Had there been a cow pie on the menu she would have had that too. The last person I came across to burn calories on this scale was Greg LeMond on the Tour de France. And the surfing circuit is not so much a prolonged holiday (as most people fondly imagine), but more like a year-long world- wide epic of endurance and stamina.

There is a small but significant presence of iron women on the North Shore. Out of 300 lifeguards on the island of Oahu only five are women. On the North Shore there is only one: Sue Stewart, from Huntington Beach on the West Coast, a real-life Baywatch babe who could outpower David Hasselhof in the water let alone Pamela Anderson.

When she is not pulling 300lb, 6ft 5in Oklahoma farmers out of the rip in 8ft Pipeline, she dives off a 40ft rock at Waimea Falls for fun.

She was working the Bay the day Donnie Solomon died in 20-plus waves. "He tried to duck-dive under a three-wave set. But he got turned over and we saw him go down. But by the time we got to him there was just too much water and sand in his lungs," Stewart said. "There's nothing worse than watching someone go down - and you can't do a thing about it."

Her predecessor here is Debbie Wayman (nee Bowers), who is probably the only woman born in South Ruislip to become first a pro surfer (rising as high as No 2), then a lifeguard, and finally a firefighter, after moving to Hawaii as a kid.

She was the only girl to surf her local break at Ewa beach where she acquired her nickname of "motor arms". But even she - Sigourney Weaver's long-lost twin - was shy of big Waimea.

"Everybody had the idea that I would be the one," Wayman said. "But that was beyond my limits. You have to know them otherwise you become part of the problem not the solution."

She carried out some joint rescues with the guy who occupied the tower next to hers and ended up marrying him. They used to compete in lifeguard contests together, but she is fitter and faster than he is. "In running, paddling, swimming, I've got him, but he can cook better than I can."

The toughest thing about being a woman lifeguard is that half the people you rescue - all the guys - slope off without ever saying thank you, humiliated at being saved by a woman.

Maybe there was a touch of that emotion the day that Johnny Boy Gomes, the newly ratified Pipeline Master, punched the Australian pro Jodie Cooper, adding by way of justification, "If you're going to surf like a guy I'm going to treat you like a guy." It was a back-handed kind of compliment.

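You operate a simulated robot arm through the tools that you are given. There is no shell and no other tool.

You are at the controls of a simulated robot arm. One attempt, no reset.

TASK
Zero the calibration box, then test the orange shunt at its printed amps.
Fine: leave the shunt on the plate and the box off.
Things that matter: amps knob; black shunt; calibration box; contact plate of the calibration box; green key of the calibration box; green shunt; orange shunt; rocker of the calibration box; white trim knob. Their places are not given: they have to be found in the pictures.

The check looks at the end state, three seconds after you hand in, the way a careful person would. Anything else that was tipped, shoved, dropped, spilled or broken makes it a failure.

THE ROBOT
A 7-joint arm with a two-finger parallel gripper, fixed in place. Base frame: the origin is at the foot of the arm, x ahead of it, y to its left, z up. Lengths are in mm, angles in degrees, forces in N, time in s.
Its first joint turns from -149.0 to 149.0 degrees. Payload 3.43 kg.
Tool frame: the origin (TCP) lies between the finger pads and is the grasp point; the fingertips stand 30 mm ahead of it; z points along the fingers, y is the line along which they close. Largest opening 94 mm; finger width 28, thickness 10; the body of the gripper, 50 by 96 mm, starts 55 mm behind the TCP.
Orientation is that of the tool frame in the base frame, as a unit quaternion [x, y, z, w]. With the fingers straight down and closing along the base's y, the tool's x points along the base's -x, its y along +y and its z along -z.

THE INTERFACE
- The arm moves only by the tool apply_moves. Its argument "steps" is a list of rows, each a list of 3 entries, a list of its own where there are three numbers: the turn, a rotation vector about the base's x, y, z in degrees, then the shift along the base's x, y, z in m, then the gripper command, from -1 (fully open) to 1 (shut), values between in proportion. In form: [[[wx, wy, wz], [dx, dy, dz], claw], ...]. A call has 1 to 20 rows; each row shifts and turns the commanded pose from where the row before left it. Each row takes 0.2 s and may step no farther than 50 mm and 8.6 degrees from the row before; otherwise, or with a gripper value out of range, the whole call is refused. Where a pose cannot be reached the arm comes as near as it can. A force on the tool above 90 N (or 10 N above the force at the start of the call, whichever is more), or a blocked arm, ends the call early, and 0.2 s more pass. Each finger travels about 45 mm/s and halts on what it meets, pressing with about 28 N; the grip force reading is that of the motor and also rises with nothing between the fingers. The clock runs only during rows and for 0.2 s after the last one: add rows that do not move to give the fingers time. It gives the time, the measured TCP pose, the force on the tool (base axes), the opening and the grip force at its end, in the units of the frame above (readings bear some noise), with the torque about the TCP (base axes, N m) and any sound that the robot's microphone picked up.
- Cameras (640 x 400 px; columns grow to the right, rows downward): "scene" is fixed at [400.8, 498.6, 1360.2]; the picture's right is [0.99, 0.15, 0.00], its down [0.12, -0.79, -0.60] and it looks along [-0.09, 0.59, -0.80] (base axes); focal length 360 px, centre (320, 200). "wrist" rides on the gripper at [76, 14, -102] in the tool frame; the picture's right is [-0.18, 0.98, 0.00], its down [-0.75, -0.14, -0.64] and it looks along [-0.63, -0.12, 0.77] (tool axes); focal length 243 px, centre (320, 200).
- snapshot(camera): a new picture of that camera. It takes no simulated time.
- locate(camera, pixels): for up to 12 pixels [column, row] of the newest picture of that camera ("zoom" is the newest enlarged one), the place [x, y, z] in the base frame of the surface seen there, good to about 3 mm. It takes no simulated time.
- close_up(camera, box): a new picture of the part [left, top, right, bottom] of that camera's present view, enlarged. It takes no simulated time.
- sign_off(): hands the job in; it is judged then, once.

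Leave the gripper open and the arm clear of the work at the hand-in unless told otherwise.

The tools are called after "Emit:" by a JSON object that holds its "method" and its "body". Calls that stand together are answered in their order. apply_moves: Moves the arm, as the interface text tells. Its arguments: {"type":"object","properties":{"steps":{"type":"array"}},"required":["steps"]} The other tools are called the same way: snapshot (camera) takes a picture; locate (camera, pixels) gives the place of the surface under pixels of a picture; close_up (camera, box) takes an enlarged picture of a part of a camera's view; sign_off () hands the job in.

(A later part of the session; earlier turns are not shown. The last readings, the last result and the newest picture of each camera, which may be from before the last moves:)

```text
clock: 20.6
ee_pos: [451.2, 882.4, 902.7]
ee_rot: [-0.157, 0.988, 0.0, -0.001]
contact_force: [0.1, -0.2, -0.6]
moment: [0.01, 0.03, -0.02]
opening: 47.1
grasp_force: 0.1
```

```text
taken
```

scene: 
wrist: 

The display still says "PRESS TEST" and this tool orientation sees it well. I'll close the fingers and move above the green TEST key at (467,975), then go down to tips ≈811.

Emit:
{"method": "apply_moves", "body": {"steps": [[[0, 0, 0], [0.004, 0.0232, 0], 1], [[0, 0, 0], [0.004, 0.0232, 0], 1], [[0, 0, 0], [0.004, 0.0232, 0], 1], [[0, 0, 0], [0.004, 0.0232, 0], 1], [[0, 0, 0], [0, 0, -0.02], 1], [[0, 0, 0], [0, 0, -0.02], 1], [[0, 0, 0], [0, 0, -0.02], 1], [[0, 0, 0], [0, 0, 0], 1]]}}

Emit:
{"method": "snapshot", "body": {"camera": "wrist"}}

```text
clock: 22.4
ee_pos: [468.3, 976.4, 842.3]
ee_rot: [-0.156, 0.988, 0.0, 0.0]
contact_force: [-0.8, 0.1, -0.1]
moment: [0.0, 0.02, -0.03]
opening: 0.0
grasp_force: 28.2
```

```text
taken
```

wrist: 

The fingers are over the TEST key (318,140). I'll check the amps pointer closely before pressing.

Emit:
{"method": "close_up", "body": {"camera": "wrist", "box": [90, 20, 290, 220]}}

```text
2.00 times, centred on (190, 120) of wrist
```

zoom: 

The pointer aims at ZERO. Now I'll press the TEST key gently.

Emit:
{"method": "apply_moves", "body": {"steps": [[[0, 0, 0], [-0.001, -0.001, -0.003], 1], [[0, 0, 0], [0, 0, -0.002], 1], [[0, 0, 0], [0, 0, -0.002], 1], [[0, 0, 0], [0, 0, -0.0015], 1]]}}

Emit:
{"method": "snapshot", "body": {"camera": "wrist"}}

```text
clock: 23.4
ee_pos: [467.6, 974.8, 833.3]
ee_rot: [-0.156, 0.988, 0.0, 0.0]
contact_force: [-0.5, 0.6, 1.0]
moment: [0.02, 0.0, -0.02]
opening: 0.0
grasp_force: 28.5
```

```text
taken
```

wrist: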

Women are now being taken seriously in a way they never were before. They have a new dedicated magazine, Surfer Girl. And they are attracting proportionately more attention and sponsorship (Beachley has Billabong and Oakley behind her).

Surfing is a microcosm and mirror of the culture at large. The Rell Sunn funeral last weekend - which coincided with the Martin Luther King holiday - symbolised a massive shift in the collective consciousness. Three thousand people came to Makaha to celebrate the life of this pioneering surf pro and first female lifeguard in Hawaii as her ashes were scattered over her favourite break.

More than two centuries ago, when Captain Cook first came across these islands, he was astonished to observe not just the spectacle of surfing itself, but also that men and women were equally adept in water sports. The mass surf-in in honour of Rell Sunn testifies to the re-birth of the Hawaiian waterwoman.